Document segment:
*-*-*

ASDRUBAL PULIDO LEON (Venezuela) associated himself with the position of the Group of 77 and the Rio Group and said that all responses to the questions asked in an open session should be provided in an open meeting to avoid confusion.  The Committee had been told that the differences in the information provided to the Committee were the result of transparency.  He did not exactly share that view.  In November, the Secretariat had provided additional information to the Committee at the request of his delegation.  Delegates had been informed about the way the initial appropriation of $25.5 million had been distributed and told that the remainder of that amount would be used at the beginning of 2005.  At that time, there was a request for approval of an $18 million appropriation for the implementation of phase II of the project.  He had no objection to such an appropriation, as long as it was properly justified.


Today, he had been surprised to see that no additional appropriation was being sought at this point, although in November the Secretariat had emphasized that those resources would have to be appropriated.  He asked for further information in that regard.  He also asked about the reason for the delay in the implementation of the project and the status of various designs and projects of the Capital Master Plan.  It was of utmost importance to resolve the problems besetting the Organization to have the required security for staff and Member States.  He was prepared to work constructively to assure that was achieved.  More information from the Secretariat was needed on the overall Capital Master Plan concept.  Since the Plan’s initiation, many changes had taken place and there was great confusion as to the future of the Plan.


Ms. MAZUMDAR (India) agreed with the representative of Venezuela.  As far as he knew, no informal consultations were scheduled on the Capital Master Plan.  He also asked Mr. Clarkson to clarify if a phase-by-phase approach was still an option.  Would the design be different if another option was chosen? 


DON MACKAY (New Zealand), Chairman of the Committee, agreed that no informal consultations on the matter were included in the work programme at the current moment, because no decision was required from the Committee at the current session.  If delegates so wished, that could be changed.  What was very clear was that questions raised in a formal meeting should be answered in a formal meeting, as well.

*-*-*

Tasks to complete:
(a) Copy the part of the document segment from the words "DON MACKAY (New" through the words "meeting, as well.".
(b) Take up the document segment again after its last words.

*-*-*

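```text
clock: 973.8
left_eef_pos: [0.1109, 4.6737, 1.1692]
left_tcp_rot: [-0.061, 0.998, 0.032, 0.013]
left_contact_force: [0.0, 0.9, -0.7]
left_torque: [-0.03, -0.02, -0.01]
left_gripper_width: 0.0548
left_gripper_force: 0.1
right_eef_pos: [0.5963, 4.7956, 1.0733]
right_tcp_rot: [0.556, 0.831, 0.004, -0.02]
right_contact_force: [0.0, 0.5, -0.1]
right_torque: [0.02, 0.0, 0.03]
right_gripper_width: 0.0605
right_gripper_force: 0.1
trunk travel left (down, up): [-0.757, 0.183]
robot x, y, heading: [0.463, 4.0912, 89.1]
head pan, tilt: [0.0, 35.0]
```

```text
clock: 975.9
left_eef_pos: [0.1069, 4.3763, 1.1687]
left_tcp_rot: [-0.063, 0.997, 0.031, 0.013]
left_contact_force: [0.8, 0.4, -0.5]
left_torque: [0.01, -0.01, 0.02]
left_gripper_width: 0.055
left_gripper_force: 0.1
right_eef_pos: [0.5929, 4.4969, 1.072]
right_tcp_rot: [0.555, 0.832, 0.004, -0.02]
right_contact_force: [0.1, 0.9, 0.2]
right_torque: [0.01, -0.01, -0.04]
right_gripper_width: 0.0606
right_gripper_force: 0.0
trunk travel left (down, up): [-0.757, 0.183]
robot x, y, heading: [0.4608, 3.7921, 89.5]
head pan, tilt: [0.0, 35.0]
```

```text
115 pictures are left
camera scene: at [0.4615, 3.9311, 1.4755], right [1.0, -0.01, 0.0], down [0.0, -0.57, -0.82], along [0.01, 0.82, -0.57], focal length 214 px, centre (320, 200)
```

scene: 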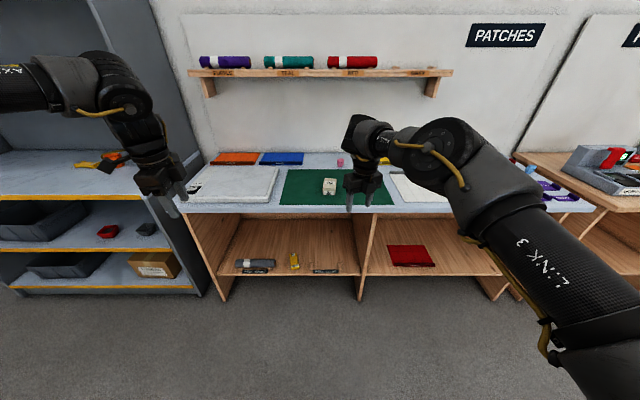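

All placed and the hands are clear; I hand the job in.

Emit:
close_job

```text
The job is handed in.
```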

*-*-*

Per-task answers:
(a)
DON MACKAY (New Zealand), Chairman of the Committee, agreed that no informal consultations on the matter were included in the work programme at the current moment, because no decision was required from the Committee at the current session.  If delegates so wished, that could be changed.  What was very clear was that questions raised in a formal meeting should be answered in a formal meeting, as well.

(b)
Ms. TAYLOR ROBERTS (Jamaica) said that, in her statement, she had referred to informals at some point -- not necessarily during the current session.


VLADIMIR BELOV, Chief, Common Services Unit, said projections of expenditures for implementation of the design phase had been provided in 2004 and an $18 million appropriation had been required for 2005.  During informal consultations, additional information had been submitted regarding monthly requirements for June.  Estimates at that time were based on assumptions on progress of the design work.  The progress of design work had been different than what had been expected, and some delays had occurred, which had had an effect on expenditures.  There was now a lower level of expenditures than had been projected.  There was still $5.4 million available, which would be sufficient to operate through May to implement the programme.


Mr. CLARKSON said the design process required a series of activities between now and 2006.  A project management firm had been hired to resolve design issues early in the process, so that the long-term schedule for the design process would not be affected.  Delays would have no impact on the overall design phase.  Regarding a question about the swing space option and phase by phase approach, he said that, if the latter option was chosen, it would impact the overall design phase.


Mr. PULIDO LEON (Venezuela) said that the report to be presented to the Committee in May should include information regarding the Organization’s ability to use the envisioned swing space and the impact of options available on the project.  Information should also be provided on the reasons for the delay in the design process and what had been done by the firms retained for the design phase.  The delegations should have an opportunity to make up their own mind regarding all elements of the plan.


Mr. MAZUMDAR (India) reminded the Secretariat that he had asked several times whether there would be any changes in the design phase.  He also wanted to know about the options in swing space.  Would the design phase be affected by the decision on the options for swing space?


Mr. CLARKSON said that there were two options.  The Secretariat was still following the first one: empty the complex and renovate it in a single process.  However, now a real estate firm had been retained to identify alternate swing space for offices and conference use.  If another option was adopted, there would be an impact on both the first and second phase.  That would be identified in the May report.


Introduction of Reports


SHARON VAN BUERLE, Director ad interim, Programme Panning and Budget Division, introducing the Secretary-General’s report on the review of the regular programme of technical cooperation and the Development Account (document A/59/397), said that, given similarities between the technical cooperation programme and the Development Account, and in line with proposals of the Secretary-General to streamline as many reports as possible, a single report had been prepared.  The report gave the full range of operations and analysed similarities and differences between the two programmes.  Some of the options proposed by the report included eliminating section 23 of the budget regarding the regular programme.  The regular programme did not have a focal point.  It was, therefore, proposed that the Department of Economic and Social Affairs would be nominated as focal point.  The report further contained a number of proposals for which the guidance of the Committee was sought.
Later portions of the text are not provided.